Foie gras log can be re-wrapped into plastic film instead of cheesecloth. It will end up lightly coated with its own fat since the hot water wont go through. Follow the same procedure but poach in water only.
Remove foie gras from the refrigerator 30 minutes before reshaping it. Line two large pieces of cheesecloth (30x20 inch/75x50cm) or use a large white torchon (fragrance-free kitchen towel) on the countertop. Unwrap the foie gras, discard the plastic wrap and placing it along a short end of the cheesecloth. Rolling it away from you, roll it up in the cheesecloth into a tight cylinder twisting and pressing one end first as you roll to force the foie gras into a compact log. At this juncture, hold one end of the cheesecloth tightly and wind the string around the end and tie a knot. Continue rolling the log from the other side to compress into a very tight log until you’ll see bits of foie gras being forced through the cheesecloth. At this juncture your foie gras is at room temperature and it can be poached right away but it would have to be reshaped into its original form after cooking.
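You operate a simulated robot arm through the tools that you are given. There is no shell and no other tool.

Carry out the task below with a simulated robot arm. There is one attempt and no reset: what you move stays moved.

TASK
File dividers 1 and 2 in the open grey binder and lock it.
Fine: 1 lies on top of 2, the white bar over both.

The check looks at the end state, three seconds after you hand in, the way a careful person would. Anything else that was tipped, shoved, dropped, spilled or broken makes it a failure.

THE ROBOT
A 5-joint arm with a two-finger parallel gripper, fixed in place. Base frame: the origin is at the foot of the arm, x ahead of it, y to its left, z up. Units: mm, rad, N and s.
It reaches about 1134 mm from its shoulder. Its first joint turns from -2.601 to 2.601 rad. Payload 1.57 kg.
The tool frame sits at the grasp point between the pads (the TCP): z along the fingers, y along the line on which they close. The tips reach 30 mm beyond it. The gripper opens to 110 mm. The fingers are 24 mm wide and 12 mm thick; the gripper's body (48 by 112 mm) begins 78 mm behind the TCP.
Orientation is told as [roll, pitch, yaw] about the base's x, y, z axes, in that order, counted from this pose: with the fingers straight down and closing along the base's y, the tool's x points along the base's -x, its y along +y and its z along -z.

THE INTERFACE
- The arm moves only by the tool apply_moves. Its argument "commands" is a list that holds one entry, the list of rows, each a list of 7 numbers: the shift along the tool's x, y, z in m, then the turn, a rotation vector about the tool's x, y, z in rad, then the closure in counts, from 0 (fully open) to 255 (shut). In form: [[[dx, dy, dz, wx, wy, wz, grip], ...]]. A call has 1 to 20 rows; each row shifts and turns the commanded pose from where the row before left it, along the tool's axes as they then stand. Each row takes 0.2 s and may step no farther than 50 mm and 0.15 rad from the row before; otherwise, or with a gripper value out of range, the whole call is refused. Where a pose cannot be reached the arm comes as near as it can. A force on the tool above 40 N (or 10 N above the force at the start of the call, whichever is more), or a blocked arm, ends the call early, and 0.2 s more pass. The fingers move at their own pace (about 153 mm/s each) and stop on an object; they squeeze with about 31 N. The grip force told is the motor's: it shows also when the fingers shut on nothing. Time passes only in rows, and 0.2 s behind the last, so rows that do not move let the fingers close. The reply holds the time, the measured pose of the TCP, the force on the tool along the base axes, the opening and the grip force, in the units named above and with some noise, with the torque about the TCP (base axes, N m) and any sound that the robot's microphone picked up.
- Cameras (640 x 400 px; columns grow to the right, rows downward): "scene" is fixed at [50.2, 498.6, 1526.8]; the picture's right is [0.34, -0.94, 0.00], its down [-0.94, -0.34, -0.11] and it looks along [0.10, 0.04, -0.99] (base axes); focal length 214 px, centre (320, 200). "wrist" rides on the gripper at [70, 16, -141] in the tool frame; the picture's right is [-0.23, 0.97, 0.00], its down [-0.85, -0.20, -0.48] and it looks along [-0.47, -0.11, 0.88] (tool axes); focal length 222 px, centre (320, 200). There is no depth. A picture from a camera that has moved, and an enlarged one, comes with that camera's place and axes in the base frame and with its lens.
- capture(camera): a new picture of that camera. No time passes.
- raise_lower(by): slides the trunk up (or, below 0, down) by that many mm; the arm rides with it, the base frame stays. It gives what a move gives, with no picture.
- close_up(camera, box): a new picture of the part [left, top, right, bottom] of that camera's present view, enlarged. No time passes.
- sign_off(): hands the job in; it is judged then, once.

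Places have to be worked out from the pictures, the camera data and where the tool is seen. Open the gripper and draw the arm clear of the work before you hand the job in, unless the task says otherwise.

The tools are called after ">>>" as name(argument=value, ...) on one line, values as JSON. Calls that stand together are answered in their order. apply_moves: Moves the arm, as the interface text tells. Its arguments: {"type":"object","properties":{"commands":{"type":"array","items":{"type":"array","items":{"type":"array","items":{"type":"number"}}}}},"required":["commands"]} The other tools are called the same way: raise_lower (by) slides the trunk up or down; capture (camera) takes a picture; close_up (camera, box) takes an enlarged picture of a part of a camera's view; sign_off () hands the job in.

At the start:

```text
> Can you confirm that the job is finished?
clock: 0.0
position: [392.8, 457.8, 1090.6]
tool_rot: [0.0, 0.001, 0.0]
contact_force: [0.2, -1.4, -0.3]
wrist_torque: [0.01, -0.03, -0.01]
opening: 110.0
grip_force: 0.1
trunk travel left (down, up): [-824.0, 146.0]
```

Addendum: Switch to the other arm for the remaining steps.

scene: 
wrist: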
If you want to skip this reshaping step; refrigerate the log 12 more hours or until it has completely hardened and poach it. The torchon will keep its original shape and less fat will be wasted.
Bring water or stock to a simmer. Carefully immerse the foie gras au torchon in the simmering liquid and poach for 90 seconds. Transfer immediately the torchon to an ice-water bath to cool. Once chilled and hard enough, remove from ice-water twisting the ends of the cheesecloth. Hang the foie gras from a shelf in the refrigerator overnight or on a baking tray lined with sheets of paper towels. Just before serving, remove the cheesecloth. The outside of the foie gras should be grey and oxidized. Cut the ends from the log and slice into 3/4 inch (2cm) using a sharp knife dipped in hot water, reheat knife before cutting the next slice. In the restaurant business you want to use a round cutter slightly smaller than the slice to cut away the darkened exterior of the torchon. However, it is perfectly fine to serve as is at home.